▶ Problem description
Find the string "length" in the listing and report every line that has it.

▶ Data lines
──────

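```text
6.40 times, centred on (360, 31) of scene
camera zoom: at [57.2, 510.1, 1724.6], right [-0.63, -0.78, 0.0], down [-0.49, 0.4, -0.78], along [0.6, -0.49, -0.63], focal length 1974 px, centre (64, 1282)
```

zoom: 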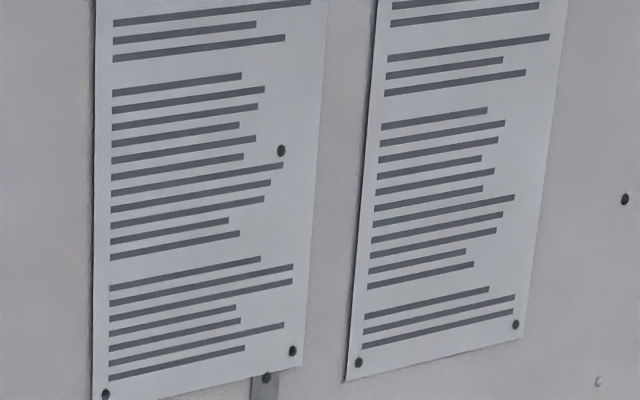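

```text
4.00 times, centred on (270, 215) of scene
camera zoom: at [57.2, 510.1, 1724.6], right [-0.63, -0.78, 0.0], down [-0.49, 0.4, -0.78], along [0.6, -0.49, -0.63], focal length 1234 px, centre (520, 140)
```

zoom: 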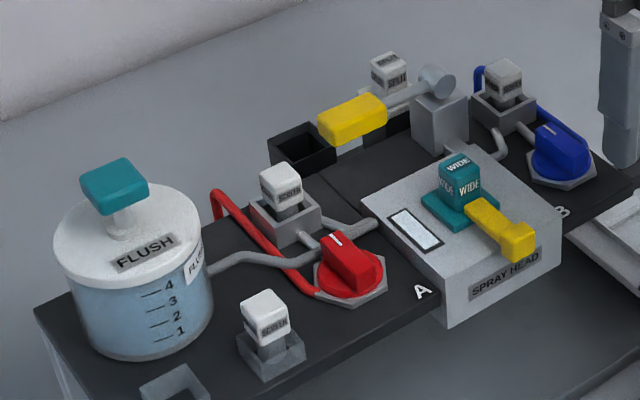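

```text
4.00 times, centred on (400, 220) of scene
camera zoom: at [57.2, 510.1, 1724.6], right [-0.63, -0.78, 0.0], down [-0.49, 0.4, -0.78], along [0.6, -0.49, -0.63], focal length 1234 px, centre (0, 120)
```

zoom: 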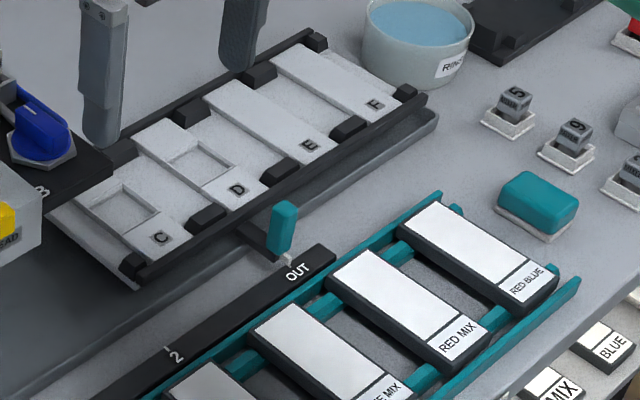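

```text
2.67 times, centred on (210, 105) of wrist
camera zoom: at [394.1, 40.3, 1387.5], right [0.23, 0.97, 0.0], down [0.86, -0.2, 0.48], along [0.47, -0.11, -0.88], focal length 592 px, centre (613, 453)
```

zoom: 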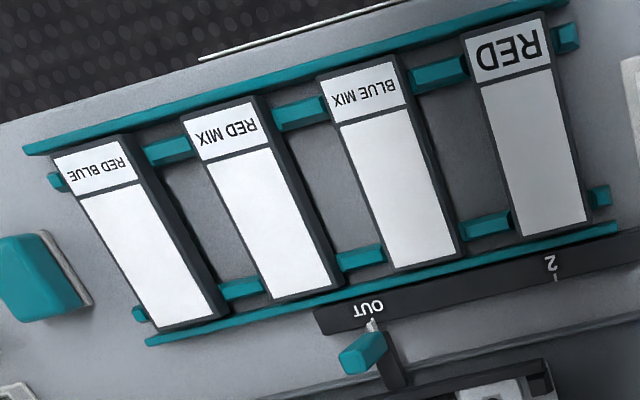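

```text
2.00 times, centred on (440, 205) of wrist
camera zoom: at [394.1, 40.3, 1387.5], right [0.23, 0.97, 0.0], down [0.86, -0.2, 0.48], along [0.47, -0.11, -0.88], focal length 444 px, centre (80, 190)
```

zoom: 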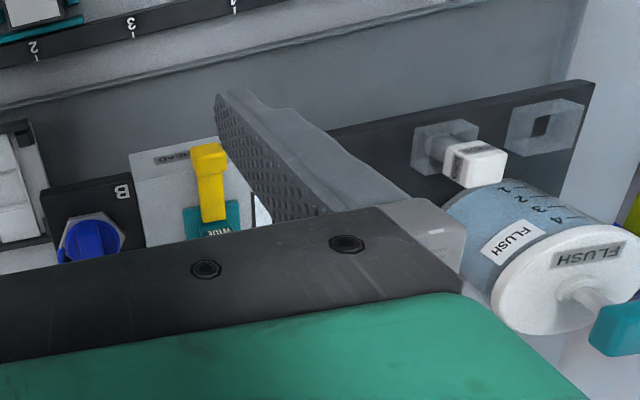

──────

▶ Completed task
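camera zoom: at [57.2, 510.1, 1724.6], right [-0.63, -0.78, 0.0], down [-0.49, 0.4, -0.78], along [0.6, -0.49, -0.63], focal length 1974 px, centre (64, 1282)
camera zoom: at [57.2, 510.1, 1724.6], right [-0.63, -0.78, 0.0], down [-0.49, 0.4, -0.78], along [0.6, -0.49, -0.63], focal length 1234 px, centre (520, 140)
camera zoom: at [57.2, 510.1, 1724.6], right [-0.63, -0.78, 0.0], down [-0.49, 0.4, -0.78], along [0.6, -0.49, -0.63], focal length 1234 px, centre (0, 120)
camera zoom: at [394.1, 40.3, 1387.5], right [0.23, 0.97, 0.0], down [0.86, -0.2, 0.48], along [0.47, -0.11, -0.88], focal length 592 px, centre (613, 453)
camera zoom: at [394.1, 40.3, 1387.5], right [0.23, 0.97, 0.0], down [0.86, -0.2, 0.48], along [0.47, -0.11, -0.88], focal length 444 px, centre (80, 190)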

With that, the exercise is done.